What a sad world it would be without music. A lot of people might think it’s manageable but a closer look will tell you it’s one nightmare you never want to happen. Think long hours driving in your car listening to the sound of silence, instead of music. Or for that matter, think about having a party at home with just the chatter of people talking and no music. It’s one drab affair worth throwing to the dustbins of history. Right? Come to think of it, you might not even survive a day without it.
But music serves a purpose more than just plain entertainment. In fact, it’s one of man’s invention that live up to the hype. For one, the enjoyment has been instrumental in getting people a little closer to healing. On the other end of the spectrum, music has done wonders for kids. It has nurtured young minds and given them the chance to excel in a more competitive world. So, every time you bang your head to The Hu’s multi-million-viewed video on YouTube for Yuve Yuve Yu, you actually are giving a salute to humanity getting better each time.
Music Heals
One of the most dreaded diseases to have plagued humanity is cancer. There’s no doubt about that. Even America with all its technological advantage seemed helpless to the deadly fangs of cancer. In 2020 alone, government data shows more the 600,000 people will die of cancer in America. Breast cancer in women still accounts for the biggest share of that pie.
And although music has not become an ultimate cure for cancer, it has helped people with the disease get better. Music therapy, for instance, has been instrumental in reducing anxieties for patients undergoing chemotherapy. Further, it has helped stop vomiting and nausea for chemo patients.
Music can even restore lost speech. It sure sounds impossible. But people who have lost their ability to speak due to a traumatic head injury or a stroke may have something to celebrate with music. Patients with this predicament are told to sing, a faculty using the right-side of the brain, even when it’s all done in the head. And in the process, this affects the left brain allowing speech to slowly develop.
Miraculously, this process of singing from your head has done wonders for Gabby Giffords, a former U.S. Representative. By applying such musical technique she was able to testify before Congress two years after being shot by a gunman speechless.
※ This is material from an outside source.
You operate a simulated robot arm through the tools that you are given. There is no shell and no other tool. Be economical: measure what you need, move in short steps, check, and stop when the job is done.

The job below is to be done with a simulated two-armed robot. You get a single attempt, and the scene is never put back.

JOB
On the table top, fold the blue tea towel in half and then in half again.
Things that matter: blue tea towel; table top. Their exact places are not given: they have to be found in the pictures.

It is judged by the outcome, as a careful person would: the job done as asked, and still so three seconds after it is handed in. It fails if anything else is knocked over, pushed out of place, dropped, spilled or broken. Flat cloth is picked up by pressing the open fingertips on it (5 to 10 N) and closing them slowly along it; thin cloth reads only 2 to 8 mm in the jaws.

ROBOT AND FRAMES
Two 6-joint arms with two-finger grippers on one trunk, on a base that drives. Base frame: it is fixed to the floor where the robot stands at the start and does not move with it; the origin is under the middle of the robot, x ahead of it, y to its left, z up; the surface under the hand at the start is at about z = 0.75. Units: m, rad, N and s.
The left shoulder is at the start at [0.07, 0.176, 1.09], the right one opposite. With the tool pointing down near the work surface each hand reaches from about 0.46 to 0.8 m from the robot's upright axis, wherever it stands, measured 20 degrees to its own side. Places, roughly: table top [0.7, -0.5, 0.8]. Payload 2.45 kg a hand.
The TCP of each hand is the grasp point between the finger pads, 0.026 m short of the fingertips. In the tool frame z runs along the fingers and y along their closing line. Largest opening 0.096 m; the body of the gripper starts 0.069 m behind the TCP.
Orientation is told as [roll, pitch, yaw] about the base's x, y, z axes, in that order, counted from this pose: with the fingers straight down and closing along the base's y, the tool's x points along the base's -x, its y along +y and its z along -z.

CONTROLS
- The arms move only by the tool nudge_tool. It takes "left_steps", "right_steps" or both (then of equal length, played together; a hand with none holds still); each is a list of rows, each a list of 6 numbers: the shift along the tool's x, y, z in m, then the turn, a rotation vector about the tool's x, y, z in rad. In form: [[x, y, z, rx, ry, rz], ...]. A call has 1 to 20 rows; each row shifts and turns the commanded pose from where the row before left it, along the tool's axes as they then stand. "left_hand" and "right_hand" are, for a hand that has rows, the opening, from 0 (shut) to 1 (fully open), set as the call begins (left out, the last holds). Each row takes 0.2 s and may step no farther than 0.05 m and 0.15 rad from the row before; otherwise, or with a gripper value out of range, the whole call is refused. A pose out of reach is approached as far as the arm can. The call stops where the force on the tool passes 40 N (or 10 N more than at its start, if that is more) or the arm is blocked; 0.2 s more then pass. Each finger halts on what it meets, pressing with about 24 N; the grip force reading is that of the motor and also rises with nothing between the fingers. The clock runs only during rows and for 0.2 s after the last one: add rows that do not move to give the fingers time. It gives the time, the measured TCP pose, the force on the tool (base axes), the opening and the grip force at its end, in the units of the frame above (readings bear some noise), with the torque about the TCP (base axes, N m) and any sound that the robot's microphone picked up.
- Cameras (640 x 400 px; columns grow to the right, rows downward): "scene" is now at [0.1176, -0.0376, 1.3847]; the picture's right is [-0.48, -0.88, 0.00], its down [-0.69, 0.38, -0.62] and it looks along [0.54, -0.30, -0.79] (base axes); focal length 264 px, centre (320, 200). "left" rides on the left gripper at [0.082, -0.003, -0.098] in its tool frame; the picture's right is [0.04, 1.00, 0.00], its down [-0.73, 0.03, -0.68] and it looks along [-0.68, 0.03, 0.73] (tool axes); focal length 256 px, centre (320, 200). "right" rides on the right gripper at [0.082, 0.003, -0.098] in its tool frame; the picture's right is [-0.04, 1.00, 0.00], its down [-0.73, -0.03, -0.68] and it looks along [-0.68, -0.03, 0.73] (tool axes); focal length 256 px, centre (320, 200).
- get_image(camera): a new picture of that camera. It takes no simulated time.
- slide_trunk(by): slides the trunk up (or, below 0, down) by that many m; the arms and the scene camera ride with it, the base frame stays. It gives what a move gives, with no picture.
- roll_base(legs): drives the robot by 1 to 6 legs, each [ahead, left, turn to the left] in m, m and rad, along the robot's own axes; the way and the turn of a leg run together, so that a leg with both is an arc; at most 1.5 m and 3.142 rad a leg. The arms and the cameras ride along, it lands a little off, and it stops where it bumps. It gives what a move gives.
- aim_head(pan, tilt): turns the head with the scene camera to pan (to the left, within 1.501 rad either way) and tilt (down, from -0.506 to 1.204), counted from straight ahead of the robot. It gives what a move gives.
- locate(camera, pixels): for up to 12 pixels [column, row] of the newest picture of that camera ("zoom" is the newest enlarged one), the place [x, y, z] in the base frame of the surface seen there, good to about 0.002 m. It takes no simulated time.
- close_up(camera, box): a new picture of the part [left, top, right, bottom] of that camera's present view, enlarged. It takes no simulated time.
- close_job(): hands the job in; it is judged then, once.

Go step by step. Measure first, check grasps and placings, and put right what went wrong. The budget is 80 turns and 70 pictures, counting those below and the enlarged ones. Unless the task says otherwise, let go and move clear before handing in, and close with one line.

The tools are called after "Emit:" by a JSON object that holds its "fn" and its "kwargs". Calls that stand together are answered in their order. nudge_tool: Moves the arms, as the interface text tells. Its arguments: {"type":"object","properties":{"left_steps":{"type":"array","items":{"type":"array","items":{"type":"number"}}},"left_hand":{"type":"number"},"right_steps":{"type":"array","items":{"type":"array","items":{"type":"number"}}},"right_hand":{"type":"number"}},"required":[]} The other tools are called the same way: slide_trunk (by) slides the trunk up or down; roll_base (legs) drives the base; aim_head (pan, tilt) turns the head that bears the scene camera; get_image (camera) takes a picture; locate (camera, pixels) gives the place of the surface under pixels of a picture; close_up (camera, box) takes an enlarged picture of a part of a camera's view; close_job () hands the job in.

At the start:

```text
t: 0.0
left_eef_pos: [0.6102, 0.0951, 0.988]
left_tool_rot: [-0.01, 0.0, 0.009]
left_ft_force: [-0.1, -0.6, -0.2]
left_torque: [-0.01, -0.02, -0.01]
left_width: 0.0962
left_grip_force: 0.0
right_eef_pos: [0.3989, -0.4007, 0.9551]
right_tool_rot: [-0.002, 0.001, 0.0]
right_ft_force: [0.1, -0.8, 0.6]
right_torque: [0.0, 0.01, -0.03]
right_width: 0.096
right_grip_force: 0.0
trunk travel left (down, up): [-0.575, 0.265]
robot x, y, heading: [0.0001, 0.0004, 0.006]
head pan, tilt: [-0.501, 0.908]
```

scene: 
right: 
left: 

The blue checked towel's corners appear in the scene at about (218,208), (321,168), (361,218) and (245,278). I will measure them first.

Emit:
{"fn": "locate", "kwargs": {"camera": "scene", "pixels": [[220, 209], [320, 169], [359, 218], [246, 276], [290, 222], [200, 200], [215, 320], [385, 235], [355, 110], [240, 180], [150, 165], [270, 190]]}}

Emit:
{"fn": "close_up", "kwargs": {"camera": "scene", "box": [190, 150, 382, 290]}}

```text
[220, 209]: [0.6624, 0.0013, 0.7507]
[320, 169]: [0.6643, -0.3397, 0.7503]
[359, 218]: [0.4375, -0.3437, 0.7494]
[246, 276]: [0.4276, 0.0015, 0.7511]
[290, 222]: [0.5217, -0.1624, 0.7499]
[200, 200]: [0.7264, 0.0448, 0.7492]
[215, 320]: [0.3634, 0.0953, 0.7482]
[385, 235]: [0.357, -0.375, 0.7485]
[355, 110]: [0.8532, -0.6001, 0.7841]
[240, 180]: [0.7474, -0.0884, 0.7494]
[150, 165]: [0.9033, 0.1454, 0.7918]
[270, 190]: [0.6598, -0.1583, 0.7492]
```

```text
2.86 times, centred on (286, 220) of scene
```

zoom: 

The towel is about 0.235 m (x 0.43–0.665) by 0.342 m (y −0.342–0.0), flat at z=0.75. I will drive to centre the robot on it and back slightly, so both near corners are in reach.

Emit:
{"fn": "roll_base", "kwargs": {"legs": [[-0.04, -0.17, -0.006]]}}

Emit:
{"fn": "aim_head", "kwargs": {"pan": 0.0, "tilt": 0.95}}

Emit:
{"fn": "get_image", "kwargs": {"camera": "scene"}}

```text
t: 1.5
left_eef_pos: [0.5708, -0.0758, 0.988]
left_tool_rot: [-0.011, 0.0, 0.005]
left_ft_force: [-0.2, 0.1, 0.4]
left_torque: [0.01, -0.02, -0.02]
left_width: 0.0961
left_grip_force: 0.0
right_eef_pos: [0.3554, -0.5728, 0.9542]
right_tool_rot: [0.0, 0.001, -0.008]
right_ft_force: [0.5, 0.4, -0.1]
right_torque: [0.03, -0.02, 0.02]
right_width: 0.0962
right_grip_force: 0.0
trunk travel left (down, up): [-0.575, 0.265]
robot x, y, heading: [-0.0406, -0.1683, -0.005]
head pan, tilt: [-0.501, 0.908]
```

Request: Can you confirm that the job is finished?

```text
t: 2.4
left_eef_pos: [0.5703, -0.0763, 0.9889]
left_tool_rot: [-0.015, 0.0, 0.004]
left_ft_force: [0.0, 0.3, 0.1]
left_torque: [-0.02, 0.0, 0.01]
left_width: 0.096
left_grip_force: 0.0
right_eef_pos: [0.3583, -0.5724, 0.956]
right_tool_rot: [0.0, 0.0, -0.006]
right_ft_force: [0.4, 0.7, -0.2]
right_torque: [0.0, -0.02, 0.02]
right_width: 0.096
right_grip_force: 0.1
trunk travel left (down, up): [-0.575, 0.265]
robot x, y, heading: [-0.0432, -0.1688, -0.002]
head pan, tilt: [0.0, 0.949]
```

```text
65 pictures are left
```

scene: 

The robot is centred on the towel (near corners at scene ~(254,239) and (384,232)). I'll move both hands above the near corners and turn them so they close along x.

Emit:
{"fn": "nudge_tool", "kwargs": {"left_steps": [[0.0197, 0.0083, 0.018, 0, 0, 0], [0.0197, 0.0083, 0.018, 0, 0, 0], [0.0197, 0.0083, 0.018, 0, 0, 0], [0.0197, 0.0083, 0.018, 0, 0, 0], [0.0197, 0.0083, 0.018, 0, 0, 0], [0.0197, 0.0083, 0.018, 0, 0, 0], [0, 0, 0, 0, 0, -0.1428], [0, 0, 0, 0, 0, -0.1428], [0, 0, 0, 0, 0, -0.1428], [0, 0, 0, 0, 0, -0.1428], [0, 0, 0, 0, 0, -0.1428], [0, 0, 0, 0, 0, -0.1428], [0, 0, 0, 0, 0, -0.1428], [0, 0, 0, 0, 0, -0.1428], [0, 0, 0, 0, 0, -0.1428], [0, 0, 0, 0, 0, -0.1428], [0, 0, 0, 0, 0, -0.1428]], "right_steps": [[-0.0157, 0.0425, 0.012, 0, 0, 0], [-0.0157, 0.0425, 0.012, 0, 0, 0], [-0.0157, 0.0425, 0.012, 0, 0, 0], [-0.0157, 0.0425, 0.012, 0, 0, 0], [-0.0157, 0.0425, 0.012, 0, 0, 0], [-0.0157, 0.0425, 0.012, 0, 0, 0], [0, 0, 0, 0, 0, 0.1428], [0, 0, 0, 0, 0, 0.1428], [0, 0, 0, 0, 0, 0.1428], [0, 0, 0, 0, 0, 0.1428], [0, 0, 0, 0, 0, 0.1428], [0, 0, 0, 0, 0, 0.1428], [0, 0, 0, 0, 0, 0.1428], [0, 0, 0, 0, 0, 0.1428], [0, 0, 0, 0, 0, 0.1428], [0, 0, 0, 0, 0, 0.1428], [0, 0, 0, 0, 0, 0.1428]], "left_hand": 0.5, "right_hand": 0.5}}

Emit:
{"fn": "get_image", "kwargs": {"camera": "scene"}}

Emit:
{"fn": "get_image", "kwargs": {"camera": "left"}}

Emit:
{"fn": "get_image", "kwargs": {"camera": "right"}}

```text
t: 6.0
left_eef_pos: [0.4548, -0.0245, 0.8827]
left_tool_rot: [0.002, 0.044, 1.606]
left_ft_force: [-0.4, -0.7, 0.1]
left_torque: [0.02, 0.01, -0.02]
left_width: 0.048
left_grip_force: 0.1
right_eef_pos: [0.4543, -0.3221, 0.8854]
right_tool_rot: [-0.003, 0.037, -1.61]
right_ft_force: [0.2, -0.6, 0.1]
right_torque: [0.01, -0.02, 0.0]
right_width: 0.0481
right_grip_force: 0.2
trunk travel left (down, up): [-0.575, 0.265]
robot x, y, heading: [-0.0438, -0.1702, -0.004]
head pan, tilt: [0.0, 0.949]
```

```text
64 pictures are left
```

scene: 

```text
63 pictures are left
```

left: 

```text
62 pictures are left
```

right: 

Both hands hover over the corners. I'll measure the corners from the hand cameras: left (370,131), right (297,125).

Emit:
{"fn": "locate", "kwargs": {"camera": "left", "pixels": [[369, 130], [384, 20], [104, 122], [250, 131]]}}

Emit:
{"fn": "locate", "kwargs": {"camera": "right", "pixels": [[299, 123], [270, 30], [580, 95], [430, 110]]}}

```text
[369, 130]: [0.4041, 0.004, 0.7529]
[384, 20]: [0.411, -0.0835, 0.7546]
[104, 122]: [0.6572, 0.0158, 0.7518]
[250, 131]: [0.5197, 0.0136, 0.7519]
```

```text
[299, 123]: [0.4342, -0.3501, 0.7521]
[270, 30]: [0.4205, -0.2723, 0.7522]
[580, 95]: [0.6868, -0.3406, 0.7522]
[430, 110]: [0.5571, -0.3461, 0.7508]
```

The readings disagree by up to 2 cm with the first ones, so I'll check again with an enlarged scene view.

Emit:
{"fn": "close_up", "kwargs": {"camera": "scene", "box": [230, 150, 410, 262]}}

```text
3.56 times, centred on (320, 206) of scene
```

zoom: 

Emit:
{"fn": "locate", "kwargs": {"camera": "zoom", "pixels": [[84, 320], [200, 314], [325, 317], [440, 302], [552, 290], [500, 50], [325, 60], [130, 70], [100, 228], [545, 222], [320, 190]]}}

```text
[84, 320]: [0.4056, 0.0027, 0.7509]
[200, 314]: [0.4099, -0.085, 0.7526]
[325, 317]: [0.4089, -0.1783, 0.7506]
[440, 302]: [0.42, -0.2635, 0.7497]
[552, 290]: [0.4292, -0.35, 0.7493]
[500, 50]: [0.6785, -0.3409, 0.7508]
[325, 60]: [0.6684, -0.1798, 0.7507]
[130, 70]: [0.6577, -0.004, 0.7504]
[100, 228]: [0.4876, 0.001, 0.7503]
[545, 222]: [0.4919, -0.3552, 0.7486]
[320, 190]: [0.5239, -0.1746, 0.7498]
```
Music Get the Best of the Young Out
Music also does wonders in molding the young. Even from the womb, unborn babies may gather a host of positive long-term effects for brain development from listening to music. This is dubbed by experts as the Mozart effect.
Even better, learning to play an instrument at a young age is a way to inculcate discipline and foster the benefits of routine in a child. Lessons in guitar, for one, help young kids master the art of multitasking. When playing, one hand is forming chords on the guitars fretboard while another is strumming or picking individual strings.
And you could be prepping a future genius by teaching your child the rudiments of music. Of course, at first, you will have to patiently teach them the ins and outs of a musical instrument. But once their skills are all set, a child’s ability to create is enhanced. He now can write melodies and create songs.
There may never be a more classy example of how essential starting kids early in music is than Wolfgang Amadeus Mozart. This child prodigy has become the epitome of what a musical genius can do. Starting to play musical instruments at 3 years old, Mozart was composing music at the tender age of 5 and conquering the world with his music in his teen years.
Even with his limited time on Earth, Mozart was able to compose a prodigious amount of works, numbering over 600. These greatly changed the history of Western music. These works include operas and symphonies. After his death, other great musical minds pay tribute to Mozart in their music, people like Ludwig Van Beethoven and Joseph Haydn.
Furthermore, music has had a positive effect on the formation of great men. Many of the leaders in society learned to play music at a young age. The 6th President of the United States, John Quincy Adams, is one fine example. He played the flute. And so does the founder of Webster’s Dictionary, Noah Webster to name a few.
Music is definitely one of man’s greatest inventions. Not only does it help him heal, but it also makes him capable of achieving greater things in life. So if you’re feeling down and out during this pandemic, music might just offer the solution you need and fast.